── Provided data
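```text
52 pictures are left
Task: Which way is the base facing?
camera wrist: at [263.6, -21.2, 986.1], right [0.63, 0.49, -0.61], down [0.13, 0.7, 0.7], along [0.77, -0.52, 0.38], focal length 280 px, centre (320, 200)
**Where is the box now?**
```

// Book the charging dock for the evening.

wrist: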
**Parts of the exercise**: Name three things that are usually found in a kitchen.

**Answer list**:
────
── Document
Accordo sull’unità dei palestinesi: prossimo governo con Al Fatah e Hamas
I palestinesi si avviano alla formazione di un unico governo formato da componenti
di Al Fatah e di Hamas. L’accordo è stato raggiunto dai negoziatori riunitisi, ieri,
al Cairo in Egitto. Il 21 giugno prossimo dunque il presidente palestinese Mahmud
Abbas incontrerà Khaled Meshaal, leader di Hamas, per definire la formazione del nuovo
governo di unità nazionale. A Maria Grazia Enardu, docente di relazioni internazionali
ed esperta di Medio Oriente, Stefano Leszczynski ha chiesto quali siano gli
ultimi ostacoli da superare per arrivare ad un governo palestinese unitario:
R. – Il difficile
è trovare il nome del primo ministro perché sull’intesa di massima sono tutti d’accordo
compresi gli egiziani che hanno veramente appoggiato questa iniziativa. Il problema
è che Hamas non vuole la conferma del primo ministro Salam Fayad che considera troppo
vicini agli occidentali, anche se Fayad ha dato ottima prova di sé e dagli occidentali
è ritenuto garante degli aiuti che arrivano ai palestinesi. Bisognerà vedere se in
questo confronto Hamas cederà, oppure se si troverà per Fayad un ruolo presente o
futuro che possa soddisfare tutte le esigenze.
D. - Il governo unico
palestinese deve servire ad avere un’unica faccia con cui parlare a livello internazionale
o è incentrato sulla possibilità di rilanciare i negoziati con Israele?
────
**Parts of the exercise**:
**A)** Please copy out the portion of the document from "D. - Il governo" to "negoziati con Israele?" without changes.
**B)** Pick up the document at the point where it stops and go on.

**Answer list**:
**A)**
D. - Il governo unico
palestinese deve servire ad avere un’unica faccia con cui parlare a livello internazionale
o è incentrato sulla possibilità di rilanciare i negoziati con Israele?

**B)**
R.
- Presentarsi sul fronte esterno internazionale come una sola voce è determinante
su tutto: sia sui negoziati - se si riavviano - con Israele che non potrà più sfruttare,
come ha sempre fatto, le divisioni tra i palestinesi, sia in campo internazionale
dove c’è l’importantissimo appuntamento di settembre all’Onu. Comunque vada all’Onu,
se i palestinesi si presentano come una sola voce saranno considerati più credibili
in qualunque sede per qualunque futuro sviluppo. Nel frattempo un unico governo riuscirà
ad amministrare in modo organico quelle due entità totalmente separate e totalmente
diverse che sono nel frattempo diventate il West Bank e Gaza.
D. – In
un unico governo anche la figura di Hamas dovrà cambiare?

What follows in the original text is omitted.